BACKGROUND OF THE INVENTION
1. Field of the Invention
The invention relates in general to a liquid crystal on silicon (LCOS) display panel and an electronic device using the same, and more particularly to an LCOS display panel with a light-blocking region and an electronic device using the same.
2. Description of the Related Art
Along with the advance in technology, electronic devices with displaying images have been widely used. According to the difference in optical paths, the display panel of electronic device is divided into transmission display panel and reflection display panel.
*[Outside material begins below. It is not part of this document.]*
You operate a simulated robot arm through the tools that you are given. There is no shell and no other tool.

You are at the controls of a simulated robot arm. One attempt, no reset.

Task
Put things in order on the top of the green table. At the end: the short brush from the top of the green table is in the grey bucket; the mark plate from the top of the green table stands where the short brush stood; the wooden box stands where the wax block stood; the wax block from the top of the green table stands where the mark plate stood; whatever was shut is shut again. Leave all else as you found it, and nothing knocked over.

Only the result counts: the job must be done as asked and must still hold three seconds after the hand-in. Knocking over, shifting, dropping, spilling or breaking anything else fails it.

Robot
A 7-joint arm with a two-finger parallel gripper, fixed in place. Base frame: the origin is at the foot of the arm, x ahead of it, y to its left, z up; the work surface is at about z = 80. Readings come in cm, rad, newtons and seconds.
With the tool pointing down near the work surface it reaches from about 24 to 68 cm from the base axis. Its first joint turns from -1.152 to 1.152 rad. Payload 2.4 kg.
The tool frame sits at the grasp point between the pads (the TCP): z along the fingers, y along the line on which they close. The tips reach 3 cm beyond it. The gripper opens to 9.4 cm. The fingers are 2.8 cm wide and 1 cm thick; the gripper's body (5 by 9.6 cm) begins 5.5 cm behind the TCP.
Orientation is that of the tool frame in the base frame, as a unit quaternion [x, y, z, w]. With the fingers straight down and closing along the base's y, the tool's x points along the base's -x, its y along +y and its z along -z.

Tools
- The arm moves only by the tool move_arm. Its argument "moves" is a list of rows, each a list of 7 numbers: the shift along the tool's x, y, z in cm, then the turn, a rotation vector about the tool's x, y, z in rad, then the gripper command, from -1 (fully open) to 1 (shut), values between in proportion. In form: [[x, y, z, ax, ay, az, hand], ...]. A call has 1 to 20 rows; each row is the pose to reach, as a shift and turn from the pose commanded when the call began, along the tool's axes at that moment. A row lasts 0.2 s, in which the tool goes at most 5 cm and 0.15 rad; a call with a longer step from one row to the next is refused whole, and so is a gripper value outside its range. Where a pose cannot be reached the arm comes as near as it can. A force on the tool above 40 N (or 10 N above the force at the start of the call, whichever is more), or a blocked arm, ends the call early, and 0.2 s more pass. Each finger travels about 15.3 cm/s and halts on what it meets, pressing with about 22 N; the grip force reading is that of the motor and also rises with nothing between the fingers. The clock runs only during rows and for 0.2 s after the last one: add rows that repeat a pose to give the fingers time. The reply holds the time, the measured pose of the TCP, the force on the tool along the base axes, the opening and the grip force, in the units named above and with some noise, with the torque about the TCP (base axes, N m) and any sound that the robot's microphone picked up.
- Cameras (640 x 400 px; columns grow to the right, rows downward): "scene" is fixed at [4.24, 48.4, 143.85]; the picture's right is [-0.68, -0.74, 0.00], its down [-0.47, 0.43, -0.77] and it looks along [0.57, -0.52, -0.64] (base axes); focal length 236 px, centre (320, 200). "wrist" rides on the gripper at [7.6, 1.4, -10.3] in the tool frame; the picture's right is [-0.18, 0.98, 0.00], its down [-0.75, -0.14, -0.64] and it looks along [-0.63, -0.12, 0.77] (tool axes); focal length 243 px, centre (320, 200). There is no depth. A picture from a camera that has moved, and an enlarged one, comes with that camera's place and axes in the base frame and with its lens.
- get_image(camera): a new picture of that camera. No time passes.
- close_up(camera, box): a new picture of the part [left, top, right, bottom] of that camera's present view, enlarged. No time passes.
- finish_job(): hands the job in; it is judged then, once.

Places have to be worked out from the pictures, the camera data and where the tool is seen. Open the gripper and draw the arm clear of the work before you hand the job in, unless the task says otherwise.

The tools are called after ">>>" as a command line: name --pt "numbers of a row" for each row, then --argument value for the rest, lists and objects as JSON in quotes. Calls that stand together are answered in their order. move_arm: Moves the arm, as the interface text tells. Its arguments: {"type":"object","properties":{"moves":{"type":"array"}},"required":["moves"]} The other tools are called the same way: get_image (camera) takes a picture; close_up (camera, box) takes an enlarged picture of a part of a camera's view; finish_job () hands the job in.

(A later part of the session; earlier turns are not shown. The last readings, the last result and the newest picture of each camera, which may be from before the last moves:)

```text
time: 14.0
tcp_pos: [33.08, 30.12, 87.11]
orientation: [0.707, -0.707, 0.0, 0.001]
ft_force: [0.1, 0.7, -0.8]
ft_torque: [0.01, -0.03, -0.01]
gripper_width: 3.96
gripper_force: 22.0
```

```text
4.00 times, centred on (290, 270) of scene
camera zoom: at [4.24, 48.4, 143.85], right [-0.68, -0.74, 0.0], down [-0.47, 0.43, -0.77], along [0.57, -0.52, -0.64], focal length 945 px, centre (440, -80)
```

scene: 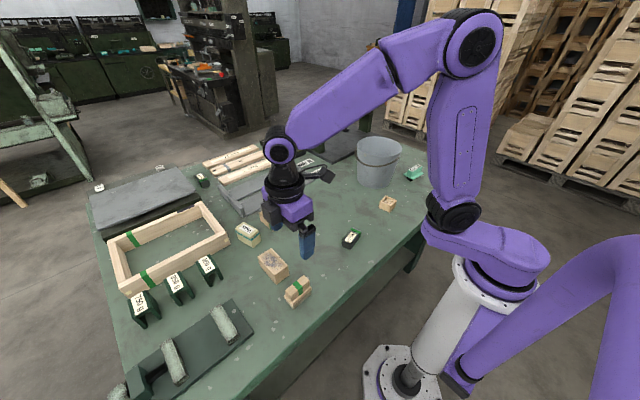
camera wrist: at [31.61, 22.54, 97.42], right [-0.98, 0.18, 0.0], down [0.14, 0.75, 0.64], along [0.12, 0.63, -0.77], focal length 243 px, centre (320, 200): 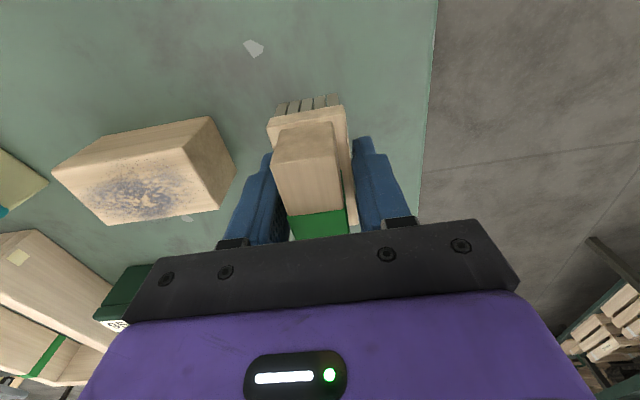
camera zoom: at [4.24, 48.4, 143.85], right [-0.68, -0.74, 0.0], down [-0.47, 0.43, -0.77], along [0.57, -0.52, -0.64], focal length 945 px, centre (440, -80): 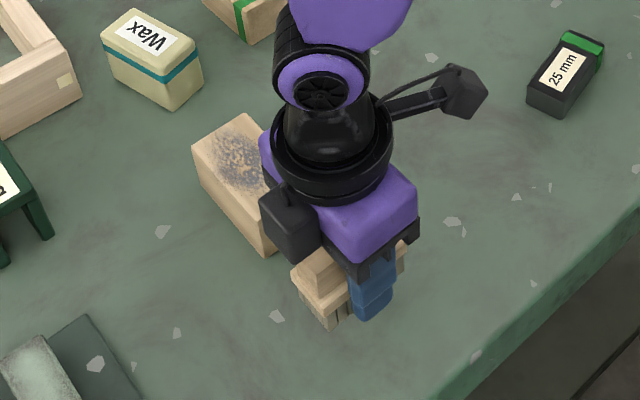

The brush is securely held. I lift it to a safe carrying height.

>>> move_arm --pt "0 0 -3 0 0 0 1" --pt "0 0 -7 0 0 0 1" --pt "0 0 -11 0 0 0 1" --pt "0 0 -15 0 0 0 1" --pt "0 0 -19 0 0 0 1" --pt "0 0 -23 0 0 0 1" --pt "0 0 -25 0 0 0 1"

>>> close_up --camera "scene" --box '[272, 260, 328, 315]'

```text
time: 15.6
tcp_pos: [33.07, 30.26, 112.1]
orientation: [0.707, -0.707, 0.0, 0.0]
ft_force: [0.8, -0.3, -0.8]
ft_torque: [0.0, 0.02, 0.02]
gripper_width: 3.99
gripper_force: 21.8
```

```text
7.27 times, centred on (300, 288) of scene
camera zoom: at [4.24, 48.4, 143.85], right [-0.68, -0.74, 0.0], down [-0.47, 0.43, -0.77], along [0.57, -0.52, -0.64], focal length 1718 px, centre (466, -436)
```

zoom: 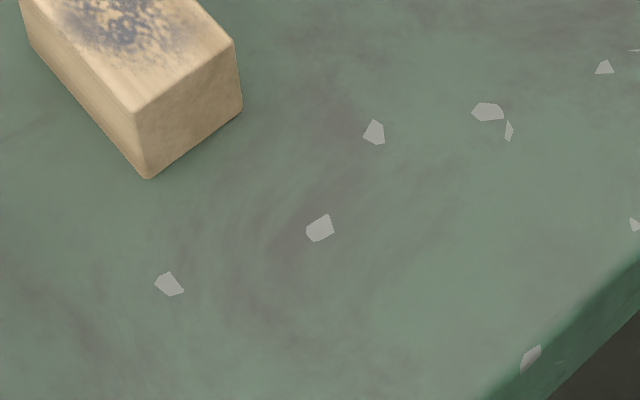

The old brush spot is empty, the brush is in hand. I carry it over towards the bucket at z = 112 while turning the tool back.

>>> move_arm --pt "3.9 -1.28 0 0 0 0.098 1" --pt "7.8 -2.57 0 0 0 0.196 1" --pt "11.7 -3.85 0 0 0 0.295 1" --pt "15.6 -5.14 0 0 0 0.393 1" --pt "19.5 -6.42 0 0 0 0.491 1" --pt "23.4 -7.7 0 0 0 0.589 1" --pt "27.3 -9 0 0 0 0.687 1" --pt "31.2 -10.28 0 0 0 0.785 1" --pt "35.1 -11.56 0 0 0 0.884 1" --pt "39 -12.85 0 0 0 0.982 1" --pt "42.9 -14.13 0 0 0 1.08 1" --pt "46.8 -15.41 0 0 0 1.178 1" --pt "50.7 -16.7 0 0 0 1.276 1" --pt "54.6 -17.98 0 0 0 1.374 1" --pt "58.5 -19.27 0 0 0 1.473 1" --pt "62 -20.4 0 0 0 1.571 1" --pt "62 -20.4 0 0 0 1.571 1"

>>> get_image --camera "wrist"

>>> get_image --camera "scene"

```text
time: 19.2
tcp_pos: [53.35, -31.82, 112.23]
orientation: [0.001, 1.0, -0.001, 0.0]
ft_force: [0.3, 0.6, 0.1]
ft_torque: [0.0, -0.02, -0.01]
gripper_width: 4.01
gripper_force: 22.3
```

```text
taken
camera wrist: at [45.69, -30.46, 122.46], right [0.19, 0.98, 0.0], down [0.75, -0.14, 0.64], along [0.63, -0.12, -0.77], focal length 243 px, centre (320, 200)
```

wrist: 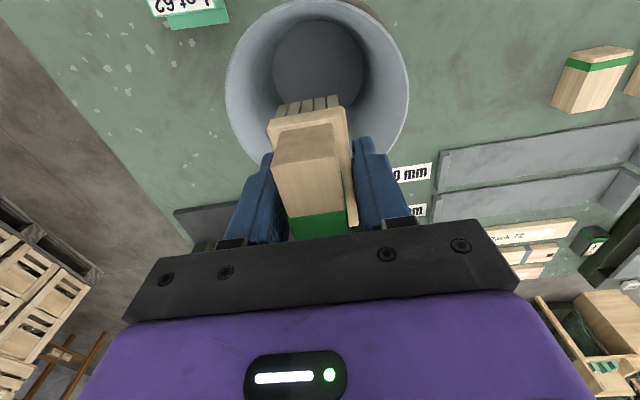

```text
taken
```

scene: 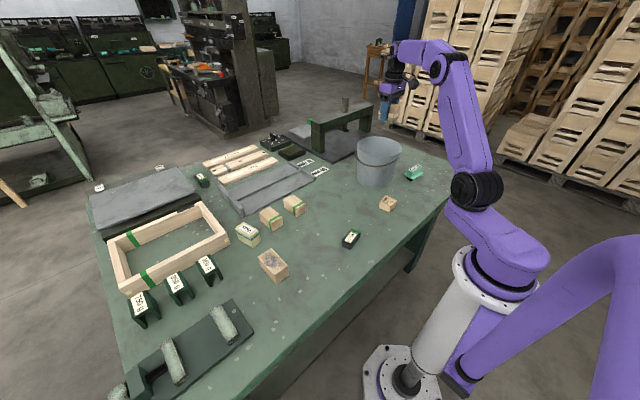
Of the reflection display panel, the LCOS display panel, having the features of better resolution and low power consumption, has great popularity.
Referring to FIG. 1, a perspective of an LCOS display panel of a conventional electronic device is shown. The electronic device 10 comprises a circuit board 11, a display panel 13, and a shadow film 15. The circuit board 11 is electrically connected to the display panel 13. The display panel 13 has a preset-displaying region A1. The display panel 13 allows the light to enter in and then generates a reflective light from a silicon substrate (not shown in FIGs) of the display panel 13 to display an image. Besides, the electronic device 10 further comprises the shadow film 15. The shadow film 15 has a light-transmitting region A2 and a light-blocking region A3. The shadow film 15 is disposed on the display panel 13. The light-blocking region A3 covers a part of the display panel 13 to block the light for preventing the unexpected reflective light from the display panel 13. The image of the display panel 13 is displayed within the light-transmitting region A2 of the shadow film 15, so the light-transmitting region A2 is disposed in correspondence to the preset-displaying region A1 of the display panel 13. The area of the light-transmitting region A2 is substantially the same with that of the preset-displaying region A1.
Assembling the conventional electronic device 10, the display panel 13 and the shadow film 15 are aligning-bound mechanically. Mounting error is inevitable during the assembly of the shadow film 15 and the display panel 13, and the value of the mounting error will be enlarged from hundreds of μm to several mm on a projecting image projected from the display image of the display panel 13 used in a projector. Such mounting error will cause the light-blocking region A3 of shadow film 15 to block the preset-displaying region A1 of the display panel 13 and affect the display quality at the edge of the image, hence deteriorating the yield rate of the electronic device.
SUMMARY OF THE INVENTION
The invention is directed to a liquid crystal on silicon (LCOS) display panel and an electronic device using the same. The LCOS display panel comprises a light-blocking region and a light-transmitting region. The light-transmitting region is a displaying region of the display panel for preventing mechanically mounting error.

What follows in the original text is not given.